[Warning: Somewhat rambling post ahead. I really hope you make it to the end.]
Hi everyone, it's Ben. This post goes out to all my friends and family, just to get everyone on the same page with what's going on with us. As some of you know or may have heard, we are going to be moving to Wisconsin early in August. We've had a chance to explain to some of you but I know for a fact that I am not that great at communicating, so for anyone who's wondering, here's the 'why:'
1. We feel that God is not letting us be satisfied to stay where we are, with the idea of starting a career, and living a day to day life.
2. We have a desire to teach the Bible, or to serve the church body somehow, and model a Christ-following family to those who have no examples of Christ in their lives. We are excited that we may have a once in a lifetime chance to 'have a job' doing just that.

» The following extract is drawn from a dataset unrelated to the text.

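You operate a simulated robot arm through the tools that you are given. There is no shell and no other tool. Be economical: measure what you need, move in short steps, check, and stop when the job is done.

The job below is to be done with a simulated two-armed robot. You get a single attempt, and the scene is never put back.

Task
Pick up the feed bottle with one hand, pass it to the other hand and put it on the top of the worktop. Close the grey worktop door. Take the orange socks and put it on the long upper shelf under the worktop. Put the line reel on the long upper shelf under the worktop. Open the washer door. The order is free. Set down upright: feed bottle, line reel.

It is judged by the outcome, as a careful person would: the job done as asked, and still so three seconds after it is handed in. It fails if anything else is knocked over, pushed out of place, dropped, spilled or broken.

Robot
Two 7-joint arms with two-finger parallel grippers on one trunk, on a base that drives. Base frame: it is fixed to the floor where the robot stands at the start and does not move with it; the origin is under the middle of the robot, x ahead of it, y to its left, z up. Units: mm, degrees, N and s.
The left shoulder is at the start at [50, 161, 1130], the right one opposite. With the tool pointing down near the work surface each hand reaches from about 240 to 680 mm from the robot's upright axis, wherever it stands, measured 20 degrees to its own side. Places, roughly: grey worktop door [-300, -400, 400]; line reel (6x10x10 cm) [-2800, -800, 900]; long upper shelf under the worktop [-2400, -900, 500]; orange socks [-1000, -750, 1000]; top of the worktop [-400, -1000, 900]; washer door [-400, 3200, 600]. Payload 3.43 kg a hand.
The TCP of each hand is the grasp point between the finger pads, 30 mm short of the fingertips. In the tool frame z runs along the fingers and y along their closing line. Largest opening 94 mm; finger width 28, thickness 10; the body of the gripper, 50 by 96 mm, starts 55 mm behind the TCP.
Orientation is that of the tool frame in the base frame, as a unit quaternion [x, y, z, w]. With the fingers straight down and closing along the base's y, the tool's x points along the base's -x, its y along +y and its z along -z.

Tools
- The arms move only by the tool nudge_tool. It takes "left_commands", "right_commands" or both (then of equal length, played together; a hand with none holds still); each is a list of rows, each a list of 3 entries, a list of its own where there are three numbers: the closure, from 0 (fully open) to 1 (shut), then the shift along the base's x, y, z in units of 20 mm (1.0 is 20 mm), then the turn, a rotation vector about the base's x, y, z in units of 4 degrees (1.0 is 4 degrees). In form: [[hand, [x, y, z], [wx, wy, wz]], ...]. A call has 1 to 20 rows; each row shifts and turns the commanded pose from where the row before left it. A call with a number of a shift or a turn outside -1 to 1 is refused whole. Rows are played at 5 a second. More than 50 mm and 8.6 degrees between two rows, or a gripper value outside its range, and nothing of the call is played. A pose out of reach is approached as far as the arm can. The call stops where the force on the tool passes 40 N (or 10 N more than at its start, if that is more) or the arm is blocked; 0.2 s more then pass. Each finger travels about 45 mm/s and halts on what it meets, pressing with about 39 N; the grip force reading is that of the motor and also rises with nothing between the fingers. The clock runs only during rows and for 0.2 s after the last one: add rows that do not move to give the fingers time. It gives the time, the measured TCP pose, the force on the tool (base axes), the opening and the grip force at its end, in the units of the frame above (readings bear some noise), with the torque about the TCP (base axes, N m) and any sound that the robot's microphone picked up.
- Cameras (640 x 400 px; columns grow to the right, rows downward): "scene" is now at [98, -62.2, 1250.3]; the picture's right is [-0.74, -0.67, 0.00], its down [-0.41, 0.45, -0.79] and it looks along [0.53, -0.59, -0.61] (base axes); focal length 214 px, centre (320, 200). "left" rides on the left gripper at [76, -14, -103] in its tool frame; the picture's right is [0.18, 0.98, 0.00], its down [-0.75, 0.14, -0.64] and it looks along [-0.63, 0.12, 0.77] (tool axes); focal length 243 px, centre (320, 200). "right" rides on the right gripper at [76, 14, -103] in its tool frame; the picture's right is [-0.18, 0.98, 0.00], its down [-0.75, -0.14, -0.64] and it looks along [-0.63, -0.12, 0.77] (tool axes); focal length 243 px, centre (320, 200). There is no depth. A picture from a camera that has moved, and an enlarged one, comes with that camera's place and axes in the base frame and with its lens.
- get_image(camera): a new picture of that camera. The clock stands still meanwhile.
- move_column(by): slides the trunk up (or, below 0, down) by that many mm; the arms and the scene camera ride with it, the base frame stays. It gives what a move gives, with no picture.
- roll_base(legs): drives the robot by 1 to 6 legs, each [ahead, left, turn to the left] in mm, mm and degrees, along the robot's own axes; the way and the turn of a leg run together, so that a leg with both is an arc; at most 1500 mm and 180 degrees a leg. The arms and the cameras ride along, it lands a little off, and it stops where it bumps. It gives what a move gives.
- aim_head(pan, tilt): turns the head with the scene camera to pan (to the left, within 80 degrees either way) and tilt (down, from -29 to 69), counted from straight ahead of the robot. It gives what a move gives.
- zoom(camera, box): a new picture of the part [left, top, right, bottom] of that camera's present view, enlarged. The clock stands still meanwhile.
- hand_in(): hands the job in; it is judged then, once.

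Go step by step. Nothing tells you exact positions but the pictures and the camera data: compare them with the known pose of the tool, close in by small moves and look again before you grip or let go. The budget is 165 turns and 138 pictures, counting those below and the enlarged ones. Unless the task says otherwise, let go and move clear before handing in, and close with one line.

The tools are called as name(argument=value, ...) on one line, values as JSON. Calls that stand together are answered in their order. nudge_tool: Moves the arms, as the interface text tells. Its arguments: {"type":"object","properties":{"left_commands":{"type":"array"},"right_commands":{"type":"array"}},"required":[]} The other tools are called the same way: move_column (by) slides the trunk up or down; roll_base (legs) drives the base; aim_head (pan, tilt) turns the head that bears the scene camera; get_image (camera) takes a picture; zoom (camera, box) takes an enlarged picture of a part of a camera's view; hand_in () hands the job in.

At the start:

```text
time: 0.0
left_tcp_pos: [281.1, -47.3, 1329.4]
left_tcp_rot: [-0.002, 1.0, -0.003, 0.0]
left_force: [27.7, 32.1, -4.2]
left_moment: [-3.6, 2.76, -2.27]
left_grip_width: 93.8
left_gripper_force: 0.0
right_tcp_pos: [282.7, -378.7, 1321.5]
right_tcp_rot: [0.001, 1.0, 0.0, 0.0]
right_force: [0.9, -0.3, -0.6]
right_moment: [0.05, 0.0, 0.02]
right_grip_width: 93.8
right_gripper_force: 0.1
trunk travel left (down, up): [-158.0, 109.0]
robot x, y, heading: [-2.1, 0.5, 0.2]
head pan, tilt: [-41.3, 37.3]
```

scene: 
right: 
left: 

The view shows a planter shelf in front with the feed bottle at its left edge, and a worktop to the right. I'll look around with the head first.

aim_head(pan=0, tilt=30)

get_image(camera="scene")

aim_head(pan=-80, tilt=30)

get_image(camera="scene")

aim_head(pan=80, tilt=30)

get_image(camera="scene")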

Let me explain this statement quick, because I want to avoid a mis-communication. We don't have any problem whatsoever with the idea of having a career in the United States. We've spent a lot of time trying to make a life where we are...I've lost count of how many times we've tried to buy a house, move up the ladder in our jobs, considered career-oriented school/training, etcetera. The best way to describe the statement above, is that God isn't *letting* us settle in. He has taken away those options from us on every occasion that they've risen.
Where is this coming from? You can probably scroll all the way back to the first post on this blog to get this history about us, but I'm sure most of you are already about to close this window out and go back to looking at Facebook, so I'll save you having to do that. :) Basically, Gina & I met at New Tribes Bible Institute (NTBI) in Waukesha, Wisconsin back in '04. We were both going to school to study the Bible but neither of us were really sure what to do with our lives at that point. We fell in love and got married in '05, but dropped out of school to settle down and try to get some direction.
Since then, we've lived in 3 states, worked in a cafe', a machine shop, from home over the internet, run our own photography business, interned at a church, of course worked at Dixie Stampede, and raised 2 beautiful little girls from scratch. Through all this, we've done a lot of growing up and changing, and have begun to develop our own convictions about life and the way we want to live and raise our kids.
A lot of people reading this probably know me from Dixie, where I've sort of developed an outspoken aspect of my personality. Some might have met me at church, and I'm sure by now have been horrified by how weird I am. Some of you might not know me at all because you're Gina's friend and have never met me. My intention with this blog is to be as real as possible, and to avoid seeming like we've "got it all together." This is a pretty big, unknown step for us, that has at times left us feeling hopeless.
We are going to go finish our Bible education, and beyond that we are looking in to the possibility of becoming full time missionaries with New Tribes Mission. We haven't had a sudden epiphany, we don't (at the moment) feel like missionaries at all. We have no idea where we would want to go, or what we would even do as missionaries. This is a lot of unknown and to some of you probably seems like a pretty reckless thing to do with 2 little kids. Believe me, we feel the same way sometimes - and the kids aren't a consideration we're ignoring. We have always focused on a family environment where the girls are a priority. Gina has stayed home for years even though it has stretched us financially. We don't like to busy ourselves to the point where we don't see our kids much. We will also hold this conviction in the future, they are definitely a priority.
Really through all these fears and doubts we always come back to the statement at the beginning. We are seeing God put the pieces together. We are genuinely excited to take this step, regardless of not knowing all the answers. We don't feel the hopelessness anymore, because this is a real chance to make a difference with our lives. There is still the fear that this plan won't work out either -- but it's a fear that we can't let control us.
Ok, you made it all the way to the end of this post, congratulations! More to come in the future about our goals, things we've been learning, rants, general silliness and hopefully a lot more pictures. Our Bible school experience so far has given us a small taste of the need that we all have for the gospel. We still have a lot to learn, and are hoping that God teaches us in the areas we know we're lacking. Our attitude isn't perfect and I'm nervous whether or not we're going to 'fit in' to a largely Christian culture, but I'm sure we could write a lot about whether or not we even want to. Thanks for reading!